I’ll always remember a long conversation I had with him about the Holy Spirit.
So grateful for his witness to Jesus & scholarship. pic.twitter.com/dcr1orVu01
— Rich Villodas (@richvillodas) October 26, 2022
W. David O. Taylor, associate professor of theology at Fuller Theological Seminary, tweeted about Fee’s impact on his life and teaching:
“Let me hear you pray, let me hear you sing, and I’ll write your theology.”
That’s what the NT scholar Gordon Fee told us time after time in class @regentcollege. I now quote him time after time in my own classes—b/c it’s true.
Sing your heart out, Gordon.
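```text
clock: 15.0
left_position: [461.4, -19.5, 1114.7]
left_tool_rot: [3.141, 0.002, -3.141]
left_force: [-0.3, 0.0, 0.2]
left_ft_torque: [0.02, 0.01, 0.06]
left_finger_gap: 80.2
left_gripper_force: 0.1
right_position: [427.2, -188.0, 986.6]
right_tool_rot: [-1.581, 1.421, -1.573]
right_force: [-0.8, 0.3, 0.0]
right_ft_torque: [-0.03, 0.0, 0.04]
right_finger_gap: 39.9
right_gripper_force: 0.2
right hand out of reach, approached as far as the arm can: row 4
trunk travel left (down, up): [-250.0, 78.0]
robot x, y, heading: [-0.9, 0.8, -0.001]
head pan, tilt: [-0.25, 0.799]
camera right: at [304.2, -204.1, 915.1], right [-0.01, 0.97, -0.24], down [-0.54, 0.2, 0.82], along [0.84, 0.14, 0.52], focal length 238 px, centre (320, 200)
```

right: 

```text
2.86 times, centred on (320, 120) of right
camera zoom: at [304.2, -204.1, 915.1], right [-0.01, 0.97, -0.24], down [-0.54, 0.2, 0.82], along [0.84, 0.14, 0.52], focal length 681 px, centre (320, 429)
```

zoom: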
You deserve it. RIP.
— W. David O. Taylor (@wdavidotaylor) October 26, 2022
Fellow Pentecostal New Testament scholar Mark Chironna offered another heartfelt tribute:
One of the pioneers in Pentecostal Scholarship, Dr. Gordon Fee, has gone home to his reward. Our prayers are with his daughter Dr Cherith Fee Nordling, all her brothers, and the entire Fee clan. Gordon impacted my life from the 1970’s on. His passion was palpable. Memory Eternal.
— Mark Chironna (@markchironna) October 26, 2022
Fee’s wife, Maudine, died in 2014. He leaves behind four children: Mark (Robin), Cherith Fee Nordling (Robert), Brian (Maria) and Craig (Ellen); thirteen grandchildren; and two great-grandchildren. Plans are underway for a memorial service in New York City and another in Vancouver, British Columbia, next spring.